Sebagai orangtua, kita semua tahu bahwa makan sayur dan buah-buahan baik untuk tubuh anak-anak kita. Namun kenyataannya, membujuk anak makan sayur memang tak semudah menawarinya permen dan coklat, yang hampir semua anak akan merengek meminta.
Siapa sih yang bisa menolak legitnya coklat dengan taburan kacang almond? Di lidah terasa lebih sedap jika dibandingkan sayuran yang cenderung hambar. Namun, ada pula anak anak yang lebih memilih sayuran, bukan sekadar karena tahu manfaatnya, tapi karena memang lidahnya sudah jatuh cinta pada rasa sayur-sayuran itu.

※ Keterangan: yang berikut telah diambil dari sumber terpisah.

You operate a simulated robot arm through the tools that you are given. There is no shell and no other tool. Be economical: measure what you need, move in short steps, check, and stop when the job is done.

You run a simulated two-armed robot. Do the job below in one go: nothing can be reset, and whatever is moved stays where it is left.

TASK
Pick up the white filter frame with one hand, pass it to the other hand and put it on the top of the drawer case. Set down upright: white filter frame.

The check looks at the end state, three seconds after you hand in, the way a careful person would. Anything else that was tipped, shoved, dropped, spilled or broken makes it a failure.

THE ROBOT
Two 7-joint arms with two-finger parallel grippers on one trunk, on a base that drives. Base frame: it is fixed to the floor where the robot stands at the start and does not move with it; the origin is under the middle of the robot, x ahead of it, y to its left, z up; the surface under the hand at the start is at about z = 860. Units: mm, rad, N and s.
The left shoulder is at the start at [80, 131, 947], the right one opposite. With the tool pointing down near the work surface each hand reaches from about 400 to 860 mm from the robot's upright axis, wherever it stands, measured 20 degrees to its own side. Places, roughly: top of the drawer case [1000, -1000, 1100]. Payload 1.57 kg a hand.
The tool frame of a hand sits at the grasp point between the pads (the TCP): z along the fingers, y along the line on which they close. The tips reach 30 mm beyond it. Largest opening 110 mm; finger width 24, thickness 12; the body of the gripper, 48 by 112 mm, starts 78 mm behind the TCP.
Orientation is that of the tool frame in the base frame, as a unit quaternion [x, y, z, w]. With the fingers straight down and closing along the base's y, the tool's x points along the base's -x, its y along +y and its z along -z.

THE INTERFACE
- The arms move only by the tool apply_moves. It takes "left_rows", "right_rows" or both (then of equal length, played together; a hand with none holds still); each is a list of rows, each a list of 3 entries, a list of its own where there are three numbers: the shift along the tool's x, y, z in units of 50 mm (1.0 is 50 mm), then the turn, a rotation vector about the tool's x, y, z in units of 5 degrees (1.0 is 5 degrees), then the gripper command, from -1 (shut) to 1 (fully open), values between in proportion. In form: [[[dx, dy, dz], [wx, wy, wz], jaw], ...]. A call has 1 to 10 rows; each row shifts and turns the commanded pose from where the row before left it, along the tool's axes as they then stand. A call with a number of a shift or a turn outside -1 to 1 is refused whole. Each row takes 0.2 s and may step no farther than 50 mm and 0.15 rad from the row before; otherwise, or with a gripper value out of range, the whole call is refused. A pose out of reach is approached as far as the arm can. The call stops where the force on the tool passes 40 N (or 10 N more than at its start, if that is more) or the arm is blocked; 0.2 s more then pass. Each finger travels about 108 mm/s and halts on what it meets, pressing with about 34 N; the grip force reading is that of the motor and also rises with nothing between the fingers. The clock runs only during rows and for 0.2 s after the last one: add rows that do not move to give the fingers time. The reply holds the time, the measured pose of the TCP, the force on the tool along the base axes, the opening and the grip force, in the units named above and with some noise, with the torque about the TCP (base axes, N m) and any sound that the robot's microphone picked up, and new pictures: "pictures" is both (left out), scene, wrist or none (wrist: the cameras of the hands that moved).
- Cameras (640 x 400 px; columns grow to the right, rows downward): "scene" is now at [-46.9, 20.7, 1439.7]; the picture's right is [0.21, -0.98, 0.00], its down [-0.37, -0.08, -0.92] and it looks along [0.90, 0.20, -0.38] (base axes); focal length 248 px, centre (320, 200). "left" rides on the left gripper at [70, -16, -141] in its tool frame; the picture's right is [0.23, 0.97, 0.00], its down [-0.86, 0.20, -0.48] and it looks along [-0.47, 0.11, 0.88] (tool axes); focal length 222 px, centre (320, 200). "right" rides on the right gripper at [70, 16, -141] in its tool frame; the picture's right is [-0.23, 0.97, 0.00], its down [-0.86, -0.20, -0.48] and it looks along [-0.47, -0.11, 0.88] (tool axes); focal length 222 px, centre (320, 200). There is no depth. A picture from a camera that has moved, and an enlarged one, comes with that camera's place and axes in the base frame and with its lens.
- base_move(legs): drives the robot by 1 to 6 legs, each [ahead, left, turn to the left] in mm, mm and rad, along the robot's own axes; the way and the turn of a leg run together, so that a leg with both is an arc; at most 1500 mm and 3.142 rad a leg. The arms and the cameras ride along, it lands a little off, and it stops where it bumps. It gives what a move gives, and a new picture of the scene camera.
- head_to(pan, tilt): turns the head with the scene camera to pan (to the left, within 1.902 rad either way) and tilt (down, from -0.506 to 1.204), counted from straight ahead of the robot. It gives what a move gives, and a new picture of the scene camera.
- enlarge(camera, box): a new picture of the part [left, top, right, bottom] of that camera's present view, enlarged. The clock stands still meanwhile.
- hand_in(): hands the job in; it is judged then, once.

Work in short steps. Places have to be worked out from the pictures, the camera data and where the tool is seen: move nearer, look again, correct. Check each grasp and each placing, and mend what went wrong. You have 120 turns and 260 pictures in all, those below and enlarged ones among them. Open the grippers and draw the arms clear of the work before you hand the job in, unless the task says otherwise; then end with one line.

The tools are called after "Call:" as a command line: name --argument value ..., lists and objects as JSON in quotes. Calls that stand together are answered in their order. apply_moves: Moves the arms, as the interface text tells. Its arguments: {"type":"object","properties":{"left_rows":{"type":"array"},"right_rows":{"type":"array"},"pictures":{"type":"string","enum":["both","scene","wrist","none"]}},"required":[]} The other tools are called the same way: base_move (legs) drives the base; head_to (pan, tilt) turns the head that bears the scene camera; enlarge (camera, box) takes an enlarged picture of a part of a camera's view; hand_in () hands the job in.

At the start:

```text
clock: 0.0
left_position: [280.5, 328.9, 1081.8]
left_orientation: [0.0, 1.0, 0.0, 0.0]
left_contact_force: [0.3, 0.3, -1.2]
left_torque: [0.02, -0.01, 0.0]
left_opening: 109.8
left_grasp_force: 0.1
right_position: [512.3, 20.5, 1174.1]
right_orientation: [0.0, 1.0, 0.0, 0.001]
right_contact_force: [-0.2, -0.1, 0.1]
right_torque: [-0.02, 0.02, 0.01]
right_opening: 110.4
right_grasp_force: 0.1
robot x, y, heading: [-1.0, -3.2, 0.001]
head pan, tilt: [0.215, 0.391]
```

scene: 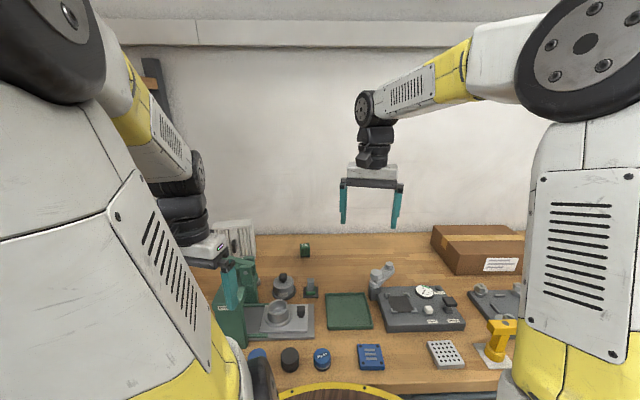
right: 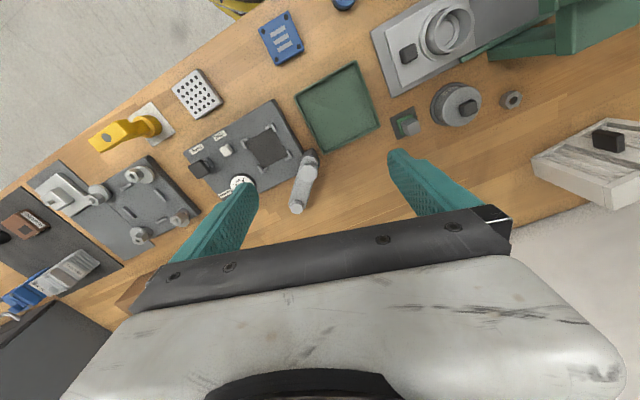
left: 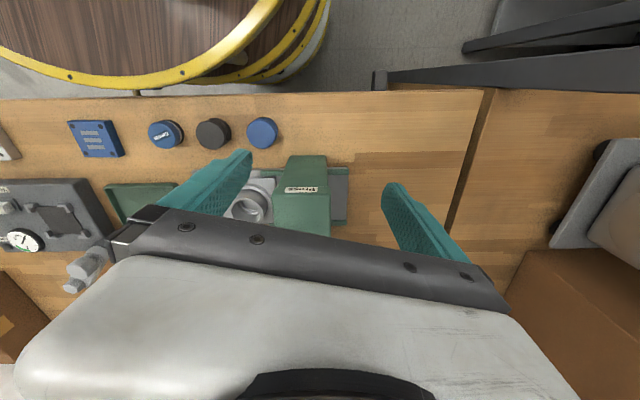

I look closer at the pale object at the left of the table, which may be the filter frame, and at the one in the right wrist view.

Pun begitu pengalaman saya dalam mengenalkan anak anak pada mahakarya. Mahakarya itu ibarat sayur dan buah bagi benak mereka. Awalnya terasa hambar, tidak sebombastis buku-buku di pasaran yang warna-warni dengan cerita yang sangat mudah ditangkap maksudnya. Tapi saat benak mereka mulai terbiasa, cinta itu tumbuh. Kalau kata pepatah Jawa, witing tresno jalaran saka kulina.
Mahakarya Utama
Mahakarya pertama yang paling utama dan saya coba kenalkan pada anak-anak saya adalah Mahakarya dari Sang Maha Besar: alam! The sense of beauty comes from early contact with nature. Kesadaran akan keindahan datang dari relasi dengan alam sejak usia dini, kata Charlotte Mason.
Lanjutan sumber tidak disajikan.